Goal:
Give the stretch of the passage to read that starts with "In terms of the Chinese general" and ends with "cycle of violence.", unchanged.
══ Passage to read ══
Dr. Chu Shulong addressed the Chinese perspective on post 9-11 regional and world order in terms of the Chinese government position, Chinese public’s view, and the discussion among academics. The Chinese government stands with the international community on the terrorism issue and to show their support have engaged in counter-terrorist intelligence information sharing with the US, checking money flows of potential terrorists, and giving aid to Afghani refugees and emergency aid Pakistan. This marks the first time in recent history that the Chinese government clearly supports US military actions. The reason for this divergence from the past is twofold according to Dr. Chu. First, the Chinese government sees the attackers as clearly in the wrong and thus finds that the Americans are right in counter-attacking. Secondly, it is in China’s national interests to support anti-terrorist efforts due to the fact that terrorist groups in Central Asia may be a source of separatist activities in Xinjiang province, creating a potential national security threat. Thus, Dr. Chu has seen an improvement in Sino-US relations as a result of 9-11.
In terms of the Chinese general public’s perspective, Dr. Chu argued that the Chinese people sympathize with Americans, but have a different understanding of the issue than the government because many believe a root cause of the terrorist attacks is US foreign policy in the past. Many people do not support the retaliatory military action in Afghanistan, and see the counter attacks–which also take civilian lives–as creating a vicious cycle of violence.
The Chinese officials and scholars generally see no fundamental global change in their analysis of the post 9-11 global order. They find that the US still is unilateralist in its policymaking, and the positions of the world powers on major issues have not changed. However, there are two minor developments in Chinese official statements. First, the Chinese official media has used the terms “hegemony” and “unilateralism” less than in the past when referring to the US, perhaps as a result of the warmer relations since 9-11. Second, the Chinese leadership is more worried about the Chinese economy after the economic downturn caused by 9-11. However, a small handful of scholars do see major global change. They site the improvements in US-Russia relations and the Japanese military presence in the Indian Ocean as major changes in the alignments of global order, but these views are held by a minority of scholars and as of this time lack much evidence.
═══
══ Given material ══
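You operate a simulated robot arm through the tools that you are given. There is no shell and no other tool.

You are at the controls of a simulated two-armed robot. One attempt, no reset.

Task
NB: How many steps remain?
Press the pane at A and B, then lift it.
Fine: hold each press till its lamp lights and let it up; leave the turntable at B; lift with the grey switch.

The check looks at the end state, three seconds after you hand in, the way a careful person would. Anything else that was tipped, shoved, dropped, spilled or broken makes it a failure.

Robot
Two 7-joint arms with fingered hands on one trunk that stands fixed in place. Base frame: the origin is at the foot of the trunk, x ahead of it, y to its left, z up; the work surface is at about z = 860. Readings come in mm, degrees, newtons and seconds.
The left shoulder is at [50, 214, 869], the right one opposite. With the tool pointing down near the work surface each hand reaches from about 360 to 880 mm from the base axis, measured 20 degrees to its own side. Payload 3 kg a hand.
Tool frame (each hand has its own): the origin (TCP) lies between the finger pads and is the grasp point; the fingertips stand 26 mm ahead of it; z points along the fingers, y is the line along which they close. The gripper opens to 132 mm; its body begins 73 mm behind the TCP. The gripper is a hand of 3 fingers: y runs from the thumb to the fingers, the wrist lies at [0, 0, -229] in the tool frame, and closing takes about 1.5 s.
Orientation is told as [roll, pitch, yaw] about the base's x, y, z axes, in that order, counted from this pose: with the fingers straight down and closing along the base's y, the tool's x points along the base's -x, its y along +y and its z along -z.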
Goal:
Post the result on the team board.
═══
Exercise solution:
In terms of the Chinese general public’s perspective, Dr. Chu argued that the Chinese people sympathize with Americans, but have a different understanding of the issue than the government because many believe a root cause of the terrorist attacks is US foreign policy in the past. Many people do not support the retaliatory military action in Afghanistan, and see the counter attacks–which also take civilian lives–as creating a vicious cycle of violence.